Monday, 20 March 2017

Climate change, farming, food & families in Australia

“The price, quality and seasonality of Australia’s food is increasingly being affected by climate change with Australia’s future food security under threat….

Australia’s food supply chain is highly exposed to disruption from increasing extreme weather events driven by climate change, with farmers already struggling to cope with more frequent and intense droughts and changing weather patterns.” [Climate Council, October 2015]

It used to be said of Australian families that generally they were only one generation away from the farm and it used to be noted that in the suburbs spreading out from major metropolitan areas in the 1950s and 60s these families lived in relatively small houses on quarter acre lots.

Families then were still close enough to the means of food production to understand the importance of both climate and weather and often supplemented the family diet with chooks in the backyard, along with a couple of fruit trees and a vegie patch. In outer metropolitan and regional areas there was often a rain water tank attached to the house long after town water became available.

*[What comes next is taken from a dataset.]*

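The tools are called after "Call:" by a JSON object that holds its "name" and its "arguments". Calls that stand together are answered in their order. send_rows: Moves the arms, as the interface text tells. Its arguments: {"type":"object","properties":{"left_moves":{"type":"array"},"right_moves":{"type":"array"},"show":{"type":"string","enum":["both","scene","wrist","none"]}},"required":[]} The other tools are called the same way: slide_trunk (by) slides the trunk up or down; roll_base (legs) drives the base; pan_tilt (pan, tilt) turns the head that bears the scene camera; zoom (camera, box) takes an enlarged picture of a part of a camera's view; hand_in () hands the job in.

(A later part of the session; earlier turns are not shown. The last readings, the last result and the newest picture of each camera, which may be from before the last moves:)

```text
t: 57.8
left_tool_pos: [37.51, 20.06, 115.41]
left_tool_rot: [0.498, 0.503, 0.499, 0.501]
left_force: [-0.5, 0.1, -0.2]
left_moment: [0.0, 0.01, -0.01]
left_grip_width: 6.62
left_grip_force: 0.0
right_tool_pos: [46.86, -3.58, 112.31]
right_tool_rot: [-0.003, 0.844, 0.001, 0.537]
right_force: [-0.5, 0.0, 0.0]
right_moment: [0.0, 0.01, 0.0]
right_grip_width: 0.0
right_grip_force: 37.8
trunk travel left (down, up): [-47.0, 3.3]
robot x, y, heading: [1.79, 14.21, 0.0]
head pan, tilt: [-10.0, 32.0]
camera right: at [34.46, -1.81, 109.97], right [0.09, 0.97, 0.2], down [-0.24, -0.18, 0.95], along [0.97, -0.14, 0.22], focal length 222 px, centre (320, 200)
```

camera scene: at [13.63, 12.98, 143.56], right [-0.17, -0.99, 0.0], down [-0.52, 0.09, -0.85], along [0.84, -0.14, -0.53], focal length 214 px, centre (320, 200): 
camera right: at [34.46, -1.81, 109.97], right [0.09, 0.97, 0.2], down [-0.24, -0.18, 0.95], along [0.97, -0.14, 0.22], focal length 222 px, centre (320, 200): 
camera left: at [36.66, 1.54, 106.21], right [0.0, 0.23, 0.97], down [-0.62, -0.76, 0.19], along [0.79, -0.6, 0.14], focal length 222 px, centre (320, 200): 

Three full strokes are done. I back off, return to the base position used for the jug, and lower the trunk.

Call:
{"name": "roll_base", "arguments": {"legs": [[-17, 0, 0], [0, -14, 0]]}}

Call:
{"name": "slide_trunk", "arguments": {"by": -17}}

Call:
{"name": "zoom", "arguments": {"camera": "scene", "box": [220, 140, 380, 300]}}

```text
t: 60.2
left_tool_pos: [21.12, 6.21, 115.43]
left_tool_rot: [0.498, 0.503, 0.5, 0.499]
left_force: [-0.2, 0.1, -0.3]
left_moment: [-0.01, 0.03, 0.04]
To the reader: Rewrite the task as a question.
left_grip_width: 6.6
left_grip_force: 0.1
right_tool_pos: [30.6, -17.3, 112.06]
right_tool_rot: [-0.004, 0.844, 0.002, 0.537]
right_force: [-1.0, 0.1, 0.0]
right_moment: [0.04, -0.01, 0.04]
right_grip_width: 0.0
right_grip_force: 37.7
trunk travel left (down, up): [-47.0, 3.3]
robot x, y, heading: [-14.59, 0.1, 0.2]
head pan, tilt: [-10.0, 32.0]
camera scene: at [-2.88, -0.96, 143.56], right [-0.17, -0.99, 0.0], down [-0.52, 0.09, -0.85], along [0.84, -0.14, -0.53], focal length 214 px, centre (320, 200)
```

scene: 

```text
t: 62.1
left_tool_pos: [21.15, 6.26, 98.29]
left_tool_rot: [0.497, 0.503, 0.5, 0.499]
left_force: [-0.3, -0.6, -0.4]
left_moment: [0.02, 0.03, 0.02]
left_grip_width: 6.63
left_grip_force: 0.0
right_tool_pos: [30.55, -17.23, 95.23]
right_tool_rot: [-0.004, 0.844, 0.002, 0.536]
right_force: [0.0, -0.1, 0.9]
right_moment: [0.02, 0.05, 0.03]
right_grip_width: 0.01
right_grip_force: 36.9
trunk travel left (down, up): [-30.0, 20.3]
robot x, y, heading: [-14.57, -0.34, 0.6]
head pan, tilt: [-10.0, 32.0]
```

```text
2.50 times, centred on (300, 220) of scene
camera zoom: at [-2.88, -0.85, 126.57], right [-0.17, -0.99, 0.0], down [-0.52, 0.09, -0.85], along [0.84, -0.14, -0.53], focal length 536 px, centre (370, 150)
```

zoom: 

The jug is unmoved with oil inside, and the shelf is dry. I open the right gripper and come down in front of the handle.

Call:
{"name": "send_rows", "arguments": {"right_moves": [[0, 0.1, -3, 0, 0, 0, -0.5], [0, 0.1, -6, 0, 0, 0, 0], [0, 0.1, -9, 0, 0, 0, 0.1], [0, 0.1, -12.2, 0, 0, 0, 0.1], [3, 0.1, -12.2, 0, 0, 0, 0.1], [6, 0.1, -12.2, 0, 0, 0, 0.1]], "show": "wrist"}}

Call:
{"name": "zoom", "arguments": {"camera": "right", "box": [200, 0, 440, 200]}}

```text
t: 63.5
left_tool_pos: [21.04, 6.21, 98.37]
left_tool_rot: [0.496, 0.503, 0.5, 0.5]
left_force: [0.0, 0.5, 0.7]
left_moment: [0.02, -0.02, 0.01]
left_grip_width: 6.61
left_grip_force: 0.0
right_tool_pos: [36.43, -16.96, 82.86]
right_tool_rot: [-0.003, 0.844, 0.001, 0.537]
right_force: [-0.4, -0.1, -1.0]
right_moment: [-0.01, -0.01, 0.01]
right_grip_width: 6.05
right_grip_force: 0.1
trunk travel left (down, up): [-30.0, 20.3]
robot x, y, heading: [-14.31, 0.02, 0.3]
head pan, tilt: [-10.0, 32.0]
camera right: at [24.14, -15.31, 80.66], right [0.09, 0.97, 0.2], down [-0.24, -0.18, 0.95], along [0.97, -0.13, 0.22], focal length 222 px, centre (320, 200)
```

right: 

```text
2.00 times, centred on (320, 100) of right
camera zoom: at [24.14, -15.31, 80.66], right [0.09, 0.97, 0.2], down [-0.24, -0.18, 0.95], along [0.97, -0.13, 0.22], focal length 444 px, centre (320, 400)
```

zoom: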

Go look in your back yard now. What do you see?

Then have a think about this…….

Australia is one of only a handful of countries that produces more food than it consumes and most Australians have access to an abundant and safe food supply. But Australia is also considered one of the most vulnerable developed countries in the world to impacts of the changing climate. Rising temperatures, increased frequency and intensity of extreme weather events, and declining water availability in some of our most important agricultural regions pose significant risks for the nature, distribution, quality, and affordability of our food supply. At the same time, the Australian and global population continues to grow, competition for arable land continues to intensify, and our natural resource base continues to degrade, placing ever-increasing demands on food production systems.

Up to 70% of Australia’s wine-growing regions with a Mediterranean climate (including iconic areas like the Barossa Valley and Margaret River) will be less suitable for grape growing by 2050. Higher temperatures will continue to cause earlier ripening and reduced grape quality, as well as encourage expansion to new areas, including some regions of Tasmania.

Many foods produced by plants growing at elevated CO2 have reduced protein and mineral concentrations, reducing their nutritional value…..

Australia is projected to be one of the most adversely affected regions from future changes in climate in terms of reductions in agricultural production and exports.

Climate impacts on agricultural production in other countries will affect our competitiveness, especially if warmer and wetter conditions elsewhere boost production of key products such as beef and lamb.

This report noted:

Ø    Harsher climate conditions will increase use of more heat-tolerant breeds in beef production, some of which have lower meat quality and reproductive rates.

Ø    Heat stress reduces milk yield by 10-25% and up to 40% in extreme heatwave conditions.

Ø    The yields of many important crop species such as wheat, rice and maize are reduced at temperatures more than 30°C.

Ø   Climate change is increasing the variability of crop yields.

Ø    Food prices during the 2005- 2007 drought increased at twice the rate of the Consumer Price Index (CPI) with fresh fruit and vegetables the worst hit, increasing 43% and 33% respectively.

Ø   Cyclone Larry destroyed 90% of the North Queensland banana crop in 2006, affecting supply for nine months and increasing prices by 500%.

Ø   The 2009 heatwave in Victoria decimated fruit crops, with significant production losses of berry and other fruit crops.

Ø   There is typically less than 30 days supply of non-perishable food and less than five days supply of perishable food in the supply chain at any one time. Households generally hold only about a 3-5 day supply of food. Such low reserves are vulnerable to natural disasters and disruption to transport from extreme weather.

Ø    During the 2011 Queensland floods, several towns such as Rockhampton were cut off for up to two weeks, preventing food resupply. Brisbane came within a day of running out of bread.

Perhaps it’s time to pick up the phone and call your local state and federal members of parliament to ask them what they and their political party are actually doing - by way of implemented policies and/or legislation - to protect your family’s food and water security now that climate change is a fact of life.

* The Climate Council is an independent non-profit organisation funded by donations by the public.